Yeah I basically write pseudocode and let the ai take it from there.
But this is exactly my point: if your "code" is different than your "pseudocode", something is wrong. There's a reason why people call Lisp "executable pseudocode", and it's because it shrinks the gap between the human-level description of what needs to happen and the text that is required to actually get there. (There will always be a gap, because no one understands the requirements perfectly. But at least it won't be exacerbated by irrelevant details.)
To me, reading the prompt example half a dozen levels up, reminds me of Greenspun's tenth rule:
> Any sufficiently complicated C++ program contains an ad hoc, informally-specified, bug-ridden, slow implementation of half of Common Lisp. [1]
But now the "program" doesn't even have formal semantics and isn't a permanent artifact. It's like running a compiler and then throwing away the source program and only hand-editing the machine code when you don't like what it does. To me that seems crazy and misses many of the most important lessons from the last half-century.
[1]: https://en.wikipedia.org/wiki/Greenspun%27s_tenth_rule (paraphrased to use C++, but applies equally to most similar languages)

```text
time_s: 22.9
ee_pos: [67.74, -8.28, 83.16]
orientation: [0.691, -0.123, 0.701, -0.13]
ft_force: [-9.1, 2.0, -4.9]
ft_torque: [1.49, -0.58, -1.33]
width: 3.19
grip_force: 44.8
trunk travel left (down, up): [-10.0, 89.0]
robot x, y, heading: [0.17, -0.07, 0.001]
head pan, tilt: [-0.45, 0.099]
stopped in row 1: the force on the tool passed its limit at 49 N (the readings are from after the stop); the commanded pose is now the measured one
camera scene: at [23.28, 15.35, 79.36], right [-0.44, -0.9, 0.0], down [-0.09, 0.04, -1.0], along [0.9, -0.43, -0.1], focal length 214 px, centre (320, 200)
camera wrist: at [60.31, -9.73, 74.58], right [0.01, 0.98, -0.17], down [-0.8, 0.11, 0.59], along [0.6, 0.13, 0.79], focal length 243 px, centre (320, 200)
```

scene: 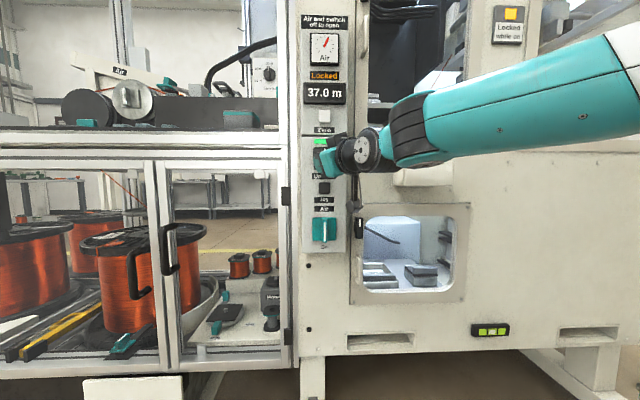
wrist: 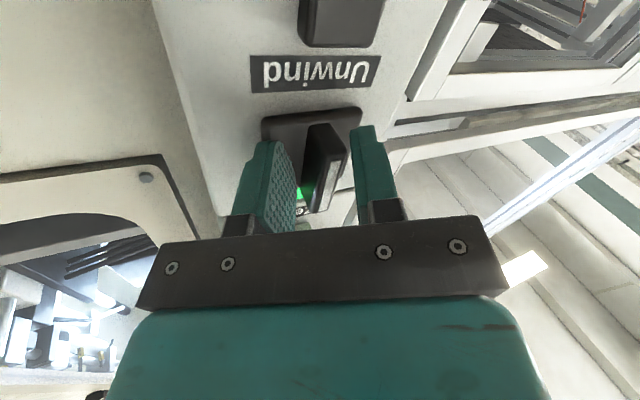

Replying to sibling comment:
the problem is that you actually have to implement that high level DSL to get Lisp to look like that, and most DSLs are not going to be able to be as concise and abstract as a natural language description of what you want, and then just making sure it resulted in the right thing — which then I'd want to use AI for, to write that initial boilerplate, from a high level description of what the DSL should do.
And a Lisp macro DSL is not going to help with automating refactors, automatically iterating to take care of small compiler issues or minor bugs without your involvement so you can focus on the overall goal, remembering or discovering specific library APIs or syntax, etc.